NEW YORK — As the crowd counted down, Magic Johnson pulled a large silver lever jutting from a box labeled “ASPIRE.” With that, his new cable network went live.
Then stagehands whisked the contraption off the dais at Aspire’s gala premiere party Wednesday night. The switch was just a prop, of course, connected to nothing.
But Mr. Johnson’s ties to the black community are direct and strong, and the basketball great and business tycoon is leveraging his clout and good name to launch Aspire.
“We have a big platform for African-American work,” Mr. Johnson told the gathering. “Family-driven content, positive images of African-Americans — that’s what we want that platform for!”

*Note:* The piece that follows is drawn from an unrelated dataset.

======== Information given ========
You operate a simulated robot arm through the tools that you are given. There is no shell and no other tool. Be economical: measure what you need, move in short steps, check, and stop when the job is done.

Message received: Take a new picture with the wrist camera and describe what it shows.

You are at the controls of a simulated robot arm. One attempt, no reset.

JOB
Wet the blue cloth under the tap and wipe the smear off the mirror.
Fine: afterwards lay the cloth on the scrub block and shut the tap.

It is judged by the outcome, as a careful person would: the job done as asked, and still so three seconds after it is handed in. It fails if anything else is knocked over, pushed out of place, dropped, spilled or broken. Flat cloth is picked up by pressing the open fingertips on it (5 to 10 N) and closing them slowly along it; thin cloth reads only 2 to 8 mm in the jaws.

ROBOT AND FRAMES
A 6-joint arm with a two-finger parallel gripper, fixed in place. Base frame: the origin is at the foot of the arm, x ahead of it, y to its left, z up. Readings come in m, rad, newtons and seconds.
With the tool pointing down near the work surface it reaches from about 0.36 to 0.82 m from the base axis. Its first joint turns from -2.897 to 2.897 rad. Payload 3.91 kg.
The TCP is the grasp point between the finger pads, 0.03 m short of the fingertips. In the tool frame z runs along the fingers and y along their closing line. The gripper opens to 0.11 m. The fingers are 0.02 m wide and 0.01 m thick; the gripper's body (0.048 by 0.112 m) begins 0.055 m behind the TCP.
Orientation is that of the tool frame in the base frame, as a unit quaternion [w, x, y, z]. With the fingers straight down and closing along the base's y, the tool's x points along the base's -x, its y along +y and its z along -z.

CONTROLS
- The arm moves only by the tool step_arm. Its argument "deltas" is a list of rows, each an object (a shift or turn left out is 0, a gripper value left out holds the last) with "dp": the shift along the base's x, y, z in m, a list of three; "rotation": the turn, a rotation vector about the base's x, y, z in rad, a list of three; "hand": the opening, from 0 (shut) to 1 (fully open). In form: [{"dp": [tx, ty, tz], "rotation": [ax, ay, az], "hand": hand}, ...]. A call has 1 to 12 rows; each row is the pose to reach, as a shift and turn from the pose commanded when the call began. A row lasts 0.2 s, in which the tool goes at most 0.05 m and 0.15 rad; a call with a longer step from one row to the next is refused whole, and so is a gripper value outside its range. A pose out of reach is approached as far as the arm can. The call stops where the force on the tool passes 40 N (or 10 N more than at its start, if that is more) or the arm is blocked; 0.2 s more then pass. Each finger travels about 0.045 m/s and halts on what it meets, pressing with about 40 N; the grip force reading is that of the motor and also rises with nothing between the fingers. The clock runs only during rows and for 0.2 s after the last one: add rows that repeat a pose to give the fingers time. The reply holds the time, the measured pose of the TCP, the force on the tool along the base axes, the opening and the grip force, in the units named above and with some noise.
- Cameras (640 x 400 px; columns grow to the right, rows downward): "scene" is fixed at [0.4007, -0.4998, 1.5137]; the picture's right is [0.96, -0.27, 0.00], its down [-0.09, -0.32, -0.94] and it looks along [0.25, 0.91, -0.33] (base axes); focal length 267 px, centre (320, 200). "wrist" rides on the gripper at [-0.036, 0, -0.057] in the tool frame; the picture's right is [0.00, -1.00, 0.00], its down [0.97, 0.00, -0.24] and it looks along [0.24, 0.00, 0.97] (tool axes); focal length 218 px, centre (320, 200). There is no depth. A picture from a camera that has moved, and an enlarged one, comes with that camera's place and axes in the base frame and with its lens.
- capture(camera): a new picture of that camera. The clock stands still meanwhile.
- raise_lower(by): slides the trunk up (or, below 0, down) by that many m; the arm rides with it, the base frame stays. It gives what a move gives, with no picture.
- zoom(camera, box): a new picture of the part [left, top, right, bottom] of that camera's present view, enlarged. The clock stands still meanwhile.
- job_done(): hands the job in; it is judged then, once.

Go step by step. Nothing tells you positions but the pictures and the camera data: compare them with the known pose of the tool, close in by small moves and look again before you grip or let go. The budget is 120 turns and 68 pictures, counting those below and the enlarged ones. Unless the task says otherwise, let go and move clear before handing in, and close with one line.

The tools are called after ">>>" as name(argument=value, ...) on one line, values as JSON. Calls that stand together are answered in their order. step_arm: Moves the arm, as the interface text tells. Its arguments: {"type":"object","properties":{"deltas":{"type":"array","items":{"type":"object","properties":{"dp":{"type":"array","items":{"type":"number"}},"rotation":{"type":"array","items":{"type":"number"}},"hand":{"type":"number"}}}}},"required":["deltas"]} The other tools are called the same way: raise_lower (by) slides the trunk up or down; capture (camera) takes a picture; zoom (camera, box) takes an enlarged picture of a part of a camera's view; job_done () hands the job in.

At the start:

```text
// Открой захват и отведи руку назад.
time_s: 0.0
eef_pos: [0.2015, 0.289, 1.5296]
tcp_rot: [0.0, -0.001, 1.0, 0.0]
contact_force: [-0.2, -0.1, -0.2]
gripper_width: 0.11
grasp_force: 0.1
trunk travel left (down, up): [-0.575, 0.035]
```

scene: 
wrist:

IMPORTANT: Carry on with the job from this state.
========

Big aspirations, indeed, as Aspire makes its debut. Initially it’s available in about 7 million homes and in 16 of the top 25 markets for blacks, including New York, Atlanta, Chicago and Washington, D.C. It can be seen by some customers served by Time Warner Cable Inc. and Comcast Corp. Comcast, the nation’s largest cable operator, is introducing the minority-oriented Aspire as part of an agreement struck with the Federal Communications Commission when the company purchased NBC Universal.
Aspire’s reach is expected grow to 12 million homes by year’s end, to 20 million to 30 million homes by the end of 2013, and to 40 million homes within two years, Mr. Johnson said.
“Focus groups told us African-Americans want more family content on TV,” he said a few hours before the party. “If they would have told me, ‘We don’t need another channel, there’s not an opportunity for you,’ we wouldn’t be sitting here.”
Seated in a raised director’s chair whose exaggerated height seemed made to order for the towering former L.A. Lakers point guard, Mr. Johnson spoke with a reporter in an NBC green room during a busy day of meetings and media appearances.
“I wouldn’t get into this if I didn’t feel there was an opportunity,” he continued. “That’s what I do. I look for opportunities.”
Mr. Johnson doesn’t dismiss the growing roster of other networks targeting black viewers.
“BET dominates the young people and does a great job,” he said. “TV One skews a little older. We’re gonna skew older than both of them. Blacks want options; they want variety, like everybody else. There’ll be enough viewers for all of us. So everybody wins.”
He said Aspire is aiming for black families with a slate of enlightening and positive programming — the sort of fare everyone can gather in the living room to watch, “the way I grew up.”
Aspire will air movies, documentaries, music and comedy as well as faith and inspirational programs.
Initially, the schedule consists of acquisitions, including long-ago series such as “The Bill Cosby Show,” “I Spy,” “Julia” and “The Flip Wilson Show.” The network promises documentaries chronicling real-life events, people and places that shaped black history. Movies include “Shaft,” “Bird,” “Sarafina!” and “Lilies of the Field.”
Eventually, Aspire plans to create its own programming. For that, Mr. Johnson said he hopes to tap black artists ranging from young up-and-comers to the likes of Spike Lee and Tyler Perry.